Cette leçon, je ne suis pas prêt de l'oublier. C’était une de mes premiers missions en tant que psychologue du travail : autant vous dire que l’expérience est restée indélébile. De plus, les conséquences de mon échec, car s'en est un, à n'en pas douter, sont là : durant l'année qui a suivie, plusieurs collaborateurs ont quittés la structure. Plus d'un an après, seulement 1/3 des employés étaient encore les mêmes que ceux que j'avais rencontrés ; les personnes ayant précédemment travaillés dans la structure qu'il m'arrive de rencontrer me disent tous leurs frustrations des derniers mois passés au sein de la structure, de l’état du management, de problèmes que j'avais signalé. Bien sur, je ne suis pas le responsable direct de non changement de la politique délétère ayant court dans la structure ; pour autant, la question me taraude toujours : si j'avais anticipé, si j'avais appliqué la méthodologie scientifique sur ma transmission de donnée, j'aurais potentiellement anticipé certaines des remarques, certains des obstacles. D'ailleurs, aujourd'hui, je vois parfaitement sur quels axes j'aurais eut à insister, à mettre en avant pour que l'information soit reçue et acceptée.

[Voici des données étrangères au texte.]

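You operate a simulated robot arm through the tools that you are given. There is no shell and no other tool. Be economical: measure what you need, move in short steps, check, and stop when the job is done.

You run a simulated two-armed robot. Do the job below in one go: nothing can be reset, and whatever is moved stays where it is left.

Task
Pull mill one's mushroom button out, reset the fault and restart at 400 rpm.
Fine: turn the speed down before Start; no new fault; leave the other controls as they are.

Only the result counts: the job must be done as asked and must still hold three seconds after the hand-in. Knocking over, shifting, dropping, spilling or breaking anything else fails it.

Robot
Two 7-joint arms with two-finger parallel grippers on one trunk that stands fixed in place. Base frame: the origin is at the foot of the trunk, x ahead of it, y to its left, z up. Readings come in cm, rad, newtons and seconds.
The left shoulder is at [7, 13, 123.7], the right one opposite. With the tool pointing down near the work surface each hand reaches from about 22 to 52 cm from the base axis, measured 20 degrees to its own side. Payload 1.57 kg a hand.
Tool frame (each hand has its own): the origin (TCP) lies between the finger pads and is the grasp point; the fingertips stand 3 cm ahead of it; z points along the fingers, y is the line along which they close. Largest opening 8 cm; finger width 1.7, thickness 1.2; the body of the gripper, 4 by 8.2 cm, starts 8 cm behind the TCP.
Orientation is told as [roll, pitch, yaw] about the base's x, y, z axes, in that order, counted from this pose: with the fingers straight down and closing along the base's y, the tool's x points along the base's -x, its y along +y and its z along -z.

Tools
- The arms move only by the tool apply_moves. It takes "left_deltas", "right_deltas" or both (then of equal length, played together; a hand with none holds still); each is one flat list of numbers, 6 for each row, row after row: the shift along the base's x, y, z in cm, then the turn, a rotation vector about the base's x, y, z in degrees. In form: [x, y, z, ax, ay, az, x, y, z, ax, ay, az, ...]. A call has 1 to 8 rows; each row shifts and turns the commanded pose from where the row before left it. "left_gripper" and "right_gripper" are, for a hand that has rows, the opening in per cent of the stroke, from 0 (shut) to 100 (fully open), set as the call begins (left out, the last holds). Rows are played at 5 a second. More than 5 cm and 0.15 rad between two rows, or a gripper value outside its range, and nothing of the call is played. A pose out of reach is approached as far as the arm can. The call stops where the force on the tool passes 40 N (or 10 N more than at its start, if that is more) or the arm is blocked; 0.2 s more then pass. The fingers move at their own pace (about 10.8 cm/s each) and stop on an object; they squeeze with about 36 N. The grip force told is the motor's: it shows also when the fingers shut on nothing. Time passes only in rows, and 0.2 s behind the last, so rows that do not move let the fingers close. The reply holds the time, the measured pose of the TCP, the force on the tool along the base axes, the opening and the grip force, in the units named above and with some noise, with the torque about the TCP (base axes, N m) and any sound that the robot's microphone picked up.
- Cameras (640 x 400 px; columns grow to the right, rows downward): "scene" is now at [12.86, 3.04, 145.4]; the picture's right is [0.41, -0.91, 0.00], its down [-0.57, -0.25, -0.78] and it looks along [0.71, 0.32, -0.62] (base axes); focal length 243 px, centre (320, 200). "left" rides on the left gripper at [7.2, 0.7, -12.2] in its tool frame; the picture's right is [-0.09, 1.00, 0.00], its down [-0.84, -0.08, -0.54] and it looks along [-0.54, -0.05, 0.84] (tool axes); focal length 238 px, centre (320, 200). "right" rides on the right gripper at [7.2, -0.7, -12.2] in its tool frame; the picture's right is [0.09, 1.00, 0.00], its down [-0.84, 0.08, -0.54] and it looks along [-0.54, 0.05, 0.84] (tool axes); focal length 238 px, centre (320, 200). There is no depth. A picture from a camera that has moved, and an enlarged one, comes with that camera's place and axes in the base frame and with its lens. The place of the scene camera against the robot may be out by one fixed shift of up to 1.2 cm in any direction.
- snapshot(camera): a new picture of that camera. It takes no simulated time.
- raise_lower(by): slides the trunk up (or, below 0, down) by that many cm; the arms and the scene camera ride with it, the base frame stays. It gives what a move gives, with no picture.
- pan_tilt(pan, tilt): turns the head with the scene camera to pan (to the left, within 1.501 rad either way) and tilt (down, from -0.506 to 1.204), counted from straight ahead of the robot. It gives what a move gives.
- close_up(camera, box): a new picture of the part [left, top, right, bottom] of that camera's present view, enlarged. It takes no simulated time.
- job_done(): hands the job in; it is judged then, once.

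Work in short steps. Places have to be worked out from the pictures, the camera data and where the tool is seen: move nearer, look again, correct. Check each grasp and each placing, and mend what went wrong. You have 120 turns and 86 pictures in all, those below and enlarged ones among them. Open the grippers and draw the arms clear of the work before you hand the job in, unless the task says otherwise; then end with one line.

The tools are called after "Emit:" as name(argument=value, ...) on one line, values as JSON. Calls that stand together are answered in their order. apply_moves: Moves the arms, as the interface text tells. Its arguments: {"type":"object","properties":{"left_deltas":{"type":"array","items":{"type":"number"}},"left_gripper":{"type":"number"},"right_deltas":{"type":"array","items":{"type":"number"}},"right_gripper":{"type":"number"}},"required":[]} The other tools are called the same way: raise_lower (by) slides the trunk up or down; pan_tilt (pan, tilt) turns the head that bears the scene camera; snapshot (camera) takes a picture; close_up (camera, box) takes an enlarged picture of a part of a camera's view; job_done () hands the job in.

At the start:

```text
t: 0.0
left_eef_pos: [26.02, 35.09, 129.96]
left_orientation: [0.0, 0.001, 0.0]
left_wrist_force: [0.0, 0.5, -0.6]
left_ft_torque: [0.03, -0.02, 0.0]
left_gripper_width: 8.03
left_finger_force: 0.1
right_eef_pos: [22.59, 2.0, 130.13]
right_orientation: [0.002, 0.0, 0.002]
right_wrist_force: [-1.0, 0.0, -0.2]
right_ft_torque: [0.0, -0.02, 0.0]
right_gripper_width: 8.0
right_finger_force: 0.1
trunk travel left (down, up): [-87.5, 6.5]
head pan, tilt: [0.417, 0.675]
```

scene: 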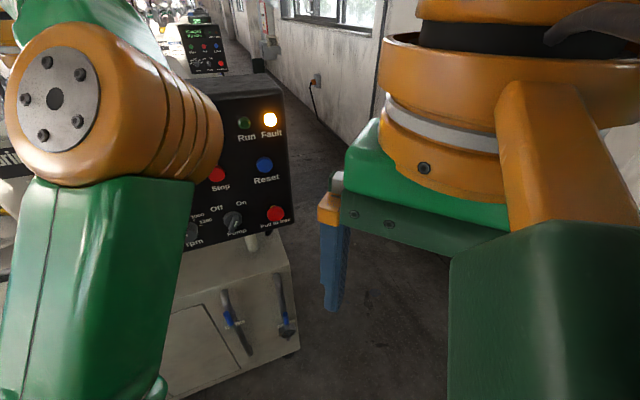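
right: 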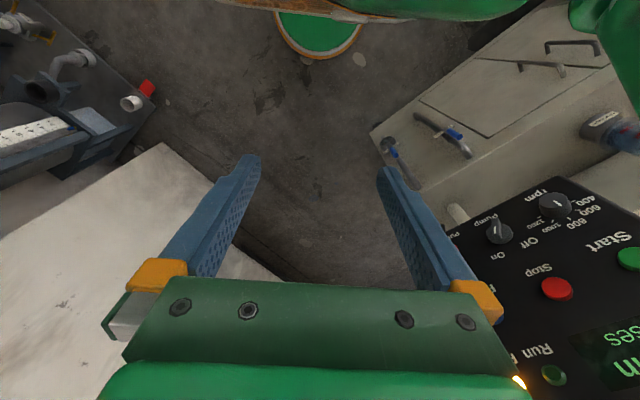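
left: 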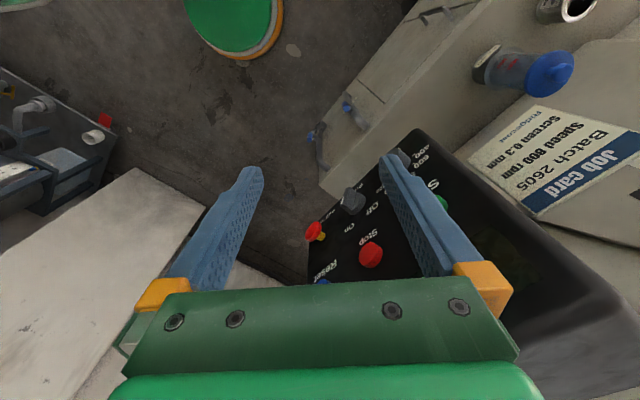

Mon conseil est donc de ne pas produire cette même erreur : anticipez, en ayant une démarche scientifique, aussi bien dans votre vie professionnelle que dans votre vie personnelle. Mettez vous même en difficulté vos raisonnements, cherchez leurs failles, tapez dessus sans relâches ! Il n'y a qu'ainsi que vous pourrez pleinement développer votre raisonnement, trouver ce qui le justifie réellement, les valeurs centrales le soutenant. Il n'y a qu'ainsi que vous comprendrez réellement le fond de vos propres pensées, de votre positionnement politique, éthique, humain. Apprenons a avoir une démarche plus scientifique, à douter, à remettre en question pour bâtir plus solidement nos croyances, nos réflexions, nos conclusions !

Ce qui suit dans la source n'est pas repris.